History
Ancient seat of the Lloyd and Rosindale family and a manorial site since at least the late C13; Henry Rosindale, who came to Denbigh with De Lacy in 1288 is said to have married the heiress of Foxhall (or 'Foulk's Hall). The Lloyds (as they became) were one of the most significant of the early Denbighshire families, the house providing High Sheriffs for the years 1555, 1567, 1592, 1623, 1636, 1669, 1720 and 1746.
The most historically important member of the family was Humphrey Llwyd (1527-1568), one of the great Renaissance figures of Wales. Both physician and noted antiquary, Llwyd was the private doctor to Lord Arundel before joining Lord Lumley as the librarian of his important collection. Following his marriage to Lumley's sister and heiress, he returned to Foxhall in 1563 and continued to produce various tracts and published works on medical and geographical subjects. Through the intermediary of his friend Sir Richard Clough, Llwyd corresponded with Ortelius in Antwerp, providing him with useful geographical knowledge as well as maps of Wales and Britain; these were published as supplement to Ortelius' 'Theatrum' in 1573.
The present house is complex in its evolution, though retains significant medieval and Tudor fabric. The primary house was an open hall with a solar cross-wing and an upper chamber. The present hall block appears to be a later C15 replacement of an earlier hall, whose crosswing, however survives. Of the hall, a stone corbel with decorated wall post remains visible, suggesting that the roof (of this second phase) was originally of hammer-beam type. A resited triple-arched screens partition is contemporary. Of greatest interest, however, is the gabled crosswing. This is a 5-bay medieval solar wing and originated as a raised chamber (open to the roof) above an undercroft with slit lights. Its construction is of roughly-squared stone blocks and differs from the masonry of the hall range which it evidently predates. Its roof-structure survives intact and is of early arched-braced collar type, with pointed-arched trusses and large, broad curved wind braces. The gable has a shallow projecting 2-stage chimney breast, corbelled-out at the main floor level and flanked by slit lights. In its style and construction this wing conforms to the raised solar or hall block tradition found in the more elevated English manorial architecture from the late C12 onwards.

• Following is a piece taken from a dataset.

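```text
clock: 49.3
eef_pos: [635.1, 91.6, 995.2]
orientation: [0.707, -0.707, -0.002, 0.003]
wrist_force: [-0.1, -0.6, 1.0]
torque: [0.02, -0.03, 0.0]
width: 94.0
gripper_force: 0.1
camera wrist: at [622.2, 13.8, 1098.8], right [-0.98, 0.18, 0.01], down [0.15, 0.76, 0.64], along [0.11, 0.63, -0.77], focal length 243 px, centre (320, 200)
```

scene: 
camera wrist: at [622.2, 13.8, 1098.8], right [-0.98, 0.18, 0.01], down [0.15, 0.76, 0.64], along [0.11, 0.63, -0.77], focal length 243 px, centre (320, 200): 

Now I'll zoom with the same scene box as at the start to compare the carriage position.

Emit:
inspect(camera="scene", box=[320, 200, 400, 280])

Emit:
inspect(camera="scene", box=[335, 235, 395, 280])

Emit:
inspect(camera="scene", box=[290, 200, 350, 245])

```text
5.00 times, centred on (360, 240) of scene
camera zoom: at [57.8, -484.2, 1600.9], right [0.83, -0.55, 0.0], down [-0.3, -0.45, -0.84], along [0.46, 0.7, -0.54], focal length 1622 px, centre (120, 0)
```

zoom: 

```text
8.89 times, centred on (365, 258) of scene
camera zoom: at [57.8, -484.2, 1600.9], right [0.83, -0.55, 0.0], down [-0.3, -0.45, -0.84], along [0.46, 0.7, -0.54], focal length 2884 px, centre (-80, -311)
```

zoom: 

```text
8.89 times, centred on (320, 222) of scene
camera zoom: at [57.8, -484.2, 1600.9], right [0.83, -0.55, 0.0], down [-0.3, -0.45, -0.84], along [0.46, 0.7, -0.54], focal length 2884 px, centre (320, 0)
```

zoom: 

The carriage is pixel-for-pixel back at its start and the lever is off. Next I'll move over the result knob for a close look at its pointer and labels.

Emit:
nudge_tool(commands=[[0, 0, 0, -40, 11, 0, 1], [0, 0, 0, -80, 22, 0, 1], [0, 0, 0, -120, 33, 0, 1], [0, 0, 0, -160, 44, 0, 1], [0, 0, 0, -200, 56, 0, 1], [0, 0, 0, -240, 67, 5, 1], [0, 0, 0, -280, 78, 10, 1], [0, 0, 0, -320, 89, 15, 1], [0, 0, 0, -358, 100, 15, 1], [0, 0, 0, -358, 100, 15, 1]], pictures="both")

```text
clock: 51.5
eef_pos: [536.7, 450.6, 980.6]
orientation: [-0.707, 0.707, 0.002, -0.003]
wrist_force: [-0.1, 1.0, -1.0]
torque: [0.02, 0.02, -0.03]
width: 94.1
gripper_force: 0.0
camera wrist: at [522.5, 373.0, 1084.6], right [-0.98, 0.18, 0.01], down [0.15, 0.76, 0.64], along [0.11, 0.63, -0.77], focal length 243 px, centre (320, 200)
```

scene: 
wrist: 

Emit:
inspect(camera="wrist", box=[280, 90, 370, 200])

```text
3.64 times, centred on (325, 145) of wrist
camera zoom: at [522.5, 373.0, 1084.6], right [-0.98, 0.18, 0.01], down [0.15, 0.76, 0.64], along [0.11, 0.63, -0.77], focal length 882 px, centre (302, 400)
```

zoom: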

Given the antiquity and status of the site, this cross-wing could conceivably be of late C14 origin, and may originally have had an associated timber-framed hall. If this is indeed of such an early date, it ranks as one of the earliest surviving non-military domestic stone buildings in north Wales. A perpendicular window insertion probably relates to an early Tudor remodelling which the house appears to have undergone in the early C16. Additions and alterations of this period include a fine Tudor-arched stone hall entrance (now internal), together with a storeyed kitchen wing to the N and possibly a range adjoining the hall block to the SW (now much altered). The floor level in the solar cross-wing was raised already early on, probably in the second-half C16. At the same time, or else shortly afterwards, the hall was ceiled over and a central chimney was introduced, thereby generating the present chimney-backing-on-entry plan. A fine ex situ heraldic shield of the 1630s (now in the house) testifies to further work at this time, though this may merely have been cosmetic. The house was extended to the NE in the early C19 when it acquired the present kitchen wing. Various C19 and C20 alterations, including new glazing to many of the windows in the post-war period.